- _Selected text_
● ● ● ●

Heineken to buy South Africa’s Distell and Namibian Breweries

PUBLISHED: Mon, 15 Nov 2021 11:14:28 GMT
Philip Blenkinsop and Promit Mukherjee
Heineken beers are seen on a production line at the Heineken brewery in Jacarei, Brazil, June 12, 2018. REUTERS/Paulo Whitaker

BRUSSELS/JOHANNESBURG, Nov 15 (Reuters) – Heineken said on Monday it planned to buy South Africa’s Distell Group Holdings and Namibia Breweries Ltd to form a southern Africa drinks group worth 4 billion euros ($4.6 billion).

The purchase of Distell would mark a push into wine and spirits for the world’s second-largest brewer, with liqueur brand Amarula and wines including well-known labels such as Nederburg.

The Dutch brewer will pay about 40.1 billion rand ($2.62 billion) for Distell, which said this valued its entire business at 180 rand per share, a discount of 1.4% to the stock’s Friday close.

Heineken will also take control of regional partner Namibian Breweries Ltd (NBL), whose current market valuation is about 400 million euros.

● ● ● ●

- _What this task involves_
Locate "Heineken to buy" and "stock’s Friday close." in the selected text, and write out these words with everything between them.

● ● ● ●

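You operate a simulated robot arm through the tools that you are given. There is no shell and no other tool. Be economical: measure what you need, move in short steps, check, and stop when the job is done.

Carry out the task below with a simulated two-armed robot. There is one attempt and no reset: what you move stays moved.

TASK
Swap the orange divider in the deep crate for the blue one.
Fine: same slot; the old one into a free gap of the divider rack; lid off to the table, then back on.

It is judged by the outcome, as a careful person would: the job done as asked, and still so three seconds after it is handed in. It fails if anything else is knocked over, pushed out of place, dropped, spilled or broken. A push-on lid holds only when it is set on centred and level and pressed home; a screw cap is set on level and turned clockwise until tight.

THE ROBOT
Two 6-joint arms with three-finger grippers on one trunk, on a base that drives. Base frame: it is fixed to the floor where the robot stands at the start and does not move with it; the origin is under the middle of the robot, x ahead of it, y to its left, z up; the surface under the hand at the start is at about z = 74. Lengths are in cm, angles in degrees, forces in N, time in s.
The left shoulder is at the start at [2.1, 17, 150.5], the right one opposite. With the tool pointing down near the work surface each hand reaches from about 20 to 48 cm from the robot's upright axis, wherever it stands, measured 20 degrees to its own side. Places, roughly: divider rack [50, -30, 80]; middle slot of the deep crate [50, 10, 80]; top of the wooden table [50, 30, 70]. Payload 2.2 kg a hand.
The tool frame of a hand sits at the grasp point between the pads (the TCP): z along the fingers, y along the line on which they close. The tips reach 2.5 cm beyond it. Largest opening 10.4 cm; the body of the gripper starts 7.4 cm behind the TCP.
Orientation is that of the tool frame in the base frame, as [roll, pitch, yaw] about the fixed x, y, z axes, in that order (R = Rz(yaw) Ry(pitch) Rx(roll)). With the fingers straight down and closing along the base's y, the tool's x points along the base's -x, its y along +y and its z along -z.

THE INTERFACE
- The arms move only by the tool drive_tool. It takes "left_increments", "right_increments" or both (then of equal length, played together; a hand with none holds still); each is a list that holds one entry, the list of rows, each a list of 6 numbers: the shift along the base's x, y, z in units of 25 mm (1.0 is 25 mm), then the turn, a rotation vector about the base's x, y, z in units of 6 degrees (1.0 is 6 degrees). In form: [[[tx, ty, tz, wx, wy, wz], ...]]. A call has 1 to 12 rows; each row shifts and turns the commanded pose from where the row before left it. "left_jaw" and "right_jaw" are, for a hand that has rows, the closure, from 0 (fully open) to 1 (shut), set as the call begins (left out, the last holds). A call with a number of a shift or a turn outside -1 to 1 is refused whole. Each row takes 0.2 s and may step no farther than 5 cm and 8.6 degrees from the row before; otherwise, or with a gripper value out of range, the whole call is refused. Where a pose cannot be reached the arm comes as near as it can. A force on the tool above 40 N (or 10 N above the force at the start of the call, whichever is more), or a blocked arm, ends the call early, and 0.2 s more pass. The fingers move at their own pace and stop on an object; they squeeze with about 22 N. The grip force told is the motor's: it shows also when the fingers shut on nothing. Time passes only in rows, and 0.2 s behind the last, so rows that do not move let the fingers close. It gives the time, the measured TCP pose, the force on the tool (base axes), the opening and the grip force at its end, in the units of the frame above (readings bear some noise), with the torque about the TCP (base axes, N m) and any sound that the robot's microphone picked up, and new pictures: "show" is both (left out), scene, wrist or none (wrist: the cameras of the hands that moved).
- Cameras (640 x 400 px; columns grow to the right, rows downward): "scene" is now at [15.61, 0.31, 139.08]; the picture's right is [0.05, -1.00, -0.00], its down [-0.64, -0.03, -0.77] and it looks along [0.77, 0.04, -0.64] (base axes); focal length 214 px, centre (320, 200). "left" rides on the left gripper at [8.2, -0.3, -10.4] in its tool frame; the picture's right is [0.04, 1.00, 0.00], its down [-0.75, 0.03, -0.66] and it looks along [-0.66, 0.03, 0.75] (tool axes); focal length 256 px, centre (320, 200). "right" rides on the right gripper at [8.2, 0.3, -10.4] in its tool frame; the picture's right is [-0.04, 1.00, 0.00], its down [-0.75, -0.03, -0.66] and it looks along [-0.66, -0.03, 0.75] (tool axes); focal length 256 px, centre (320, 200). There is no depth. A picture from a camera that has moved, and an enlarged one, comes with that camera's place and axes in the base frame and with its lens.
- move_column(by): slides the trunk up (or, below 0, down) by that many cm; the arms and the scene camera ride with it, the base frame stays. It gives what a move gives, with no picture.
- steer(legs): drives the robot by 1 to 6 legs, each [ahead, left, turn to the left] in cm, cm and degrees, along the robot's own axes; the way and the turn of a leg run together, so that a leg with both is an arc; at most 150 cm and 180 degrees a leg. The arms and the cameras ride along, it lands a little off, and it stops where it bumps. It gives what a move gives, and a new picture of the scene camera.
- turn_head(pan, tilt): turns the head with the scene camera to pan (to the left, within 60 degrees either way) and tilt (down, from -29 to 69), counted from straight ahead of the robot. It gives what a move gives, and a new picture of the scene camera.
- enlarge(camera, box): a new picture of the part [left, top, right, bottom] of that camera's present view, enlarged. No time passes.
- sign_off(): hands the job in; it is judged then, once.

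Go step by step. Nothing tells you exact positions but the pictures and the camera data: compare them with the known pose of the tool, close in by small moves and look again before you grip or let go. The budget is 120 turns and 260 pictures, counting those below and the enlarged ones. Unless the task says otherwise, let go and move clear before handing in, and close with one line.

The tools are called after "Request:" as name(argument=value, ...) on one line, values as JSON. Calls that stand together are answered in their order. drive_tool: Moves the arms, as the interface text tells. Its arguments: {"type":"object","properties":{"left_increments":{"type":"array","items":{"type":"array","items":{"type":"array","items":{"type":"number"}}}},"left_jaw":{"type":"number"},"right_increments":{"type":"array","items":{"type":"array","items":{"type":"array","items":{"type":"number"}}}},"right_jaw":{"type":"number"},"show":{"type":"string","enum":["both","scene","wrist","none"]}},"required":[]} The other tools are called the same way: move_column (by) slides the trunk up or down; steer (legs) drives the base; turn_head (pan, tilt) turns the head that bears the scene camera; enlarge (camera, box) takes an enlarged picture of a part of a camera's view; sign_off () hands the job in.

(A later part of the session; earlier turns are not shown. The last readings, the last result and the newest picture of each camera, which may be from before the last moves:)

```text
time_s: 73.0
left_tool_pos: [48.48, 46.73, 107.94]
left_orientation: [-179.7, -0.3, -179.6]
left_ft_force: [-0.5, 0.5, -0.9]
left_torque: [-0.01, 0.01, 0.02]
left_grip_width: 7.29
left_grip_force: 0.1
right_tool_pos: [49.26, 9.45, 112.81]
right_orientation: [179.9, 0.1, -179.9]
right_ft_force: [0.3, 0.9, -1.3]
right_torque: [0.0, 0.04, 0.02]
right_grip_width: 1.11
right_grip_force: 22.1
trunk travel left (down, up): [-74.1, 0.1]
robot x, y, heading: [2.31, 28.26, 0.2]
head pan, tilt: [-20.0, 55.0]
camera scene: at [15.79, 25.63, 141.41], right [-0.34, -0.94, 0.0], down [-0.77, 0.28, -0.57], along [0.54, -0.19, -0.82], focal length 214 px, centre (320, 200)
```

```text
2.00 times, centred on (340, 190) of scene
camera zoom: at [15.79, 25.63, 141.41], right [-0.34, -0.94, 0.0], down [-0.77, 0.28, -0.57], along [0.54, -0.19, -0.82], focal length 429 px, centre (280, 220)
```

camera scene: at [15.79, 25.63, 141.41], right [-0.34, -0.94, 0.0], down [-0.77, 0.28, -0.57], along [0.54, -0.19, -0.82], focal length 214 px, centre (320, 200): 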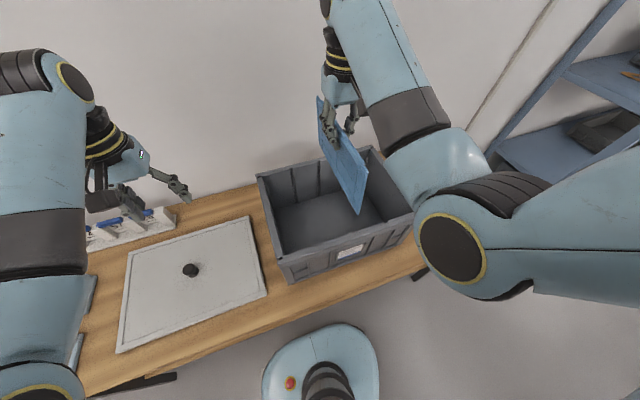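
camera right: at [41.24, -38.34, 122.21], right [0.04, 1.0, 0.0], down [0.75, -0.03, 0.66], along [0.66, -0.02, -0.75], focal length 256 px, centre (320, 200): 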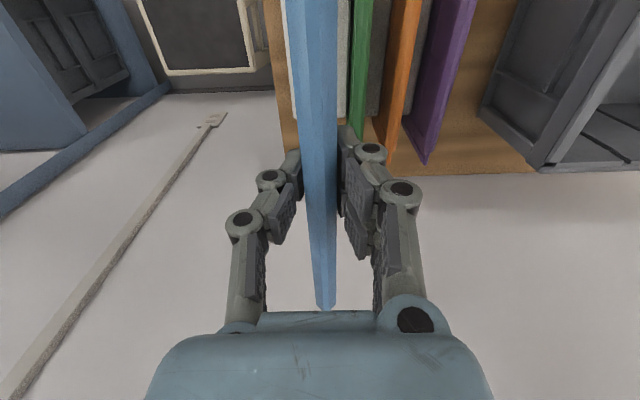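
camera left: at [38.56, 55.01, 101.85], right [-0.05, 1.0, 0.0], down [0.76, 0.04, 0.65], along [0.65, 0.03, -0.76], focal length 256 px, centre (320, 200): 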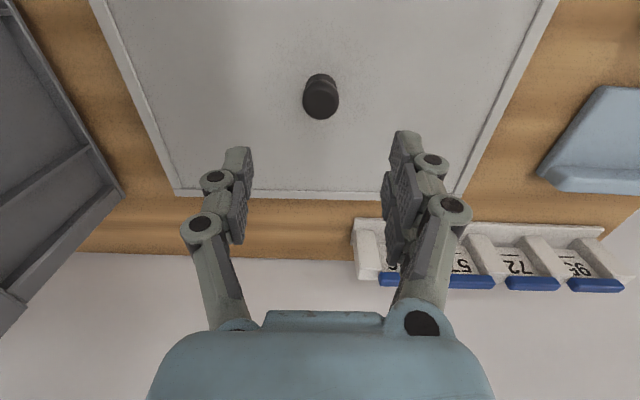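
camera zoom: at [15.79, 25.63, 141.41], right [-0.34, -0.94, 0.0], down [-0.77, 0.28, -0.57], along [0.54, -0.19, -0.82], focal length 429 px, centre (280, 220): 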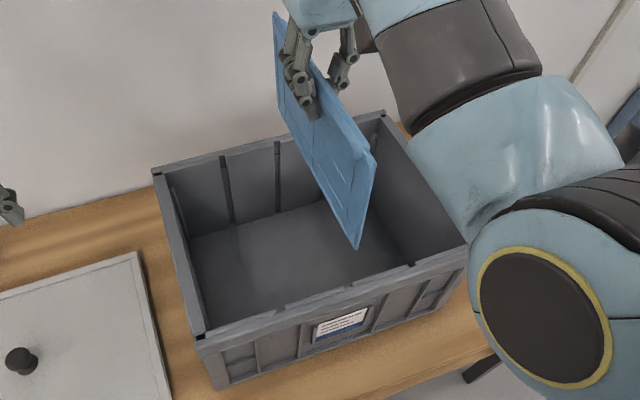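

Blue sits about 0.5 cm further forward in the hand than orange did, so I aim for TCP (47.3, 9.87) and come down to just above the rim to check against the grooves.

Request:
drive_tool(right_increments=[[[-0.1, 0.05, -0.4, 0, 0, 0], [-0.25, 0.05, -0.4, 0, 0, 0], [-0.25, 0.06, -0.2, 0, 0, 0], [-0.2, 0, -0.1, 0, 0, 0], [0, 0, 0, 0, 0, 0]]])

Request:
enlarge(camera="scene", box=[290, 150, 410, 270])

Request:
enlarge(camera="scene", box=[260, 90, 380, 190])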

● ● ● ●

- _Exercise result_
Heineken to buy South Africa’s Distell and Namibian Breweries

PUBLISHED: Mon, 15 Nov 2021 11:14:28 GMT
Philip Blenkinsop and Promit Mukherjee
Heineken beers are seen on a production line at the Heineken brewery in Jacarei, Brazil, June 12, 2018. REUTERS/Paulo Whitaker

BRUSSELS/JOHANNESBURG, Nov 15 (Reuters) – Heineken said on Monday it planned to buy South Africa’s Distell Group Holdings and Namibia Breweries Ltd to form a southern Africa drinks group worth 4 billion euros ($4.6 billion).

The purchase of Distell would mark a push into wine and spirits for the world’s second-largest brewer, with liqueur brand Amarula and wines including well-known labels such as Nederburg.

The Dutch brewer will pay about 40.1 billion rand ($2.62 billion) for Distell, which said this valued its entire business at 180 rand per share, a discount of 1.4% to the stock’s Friday close.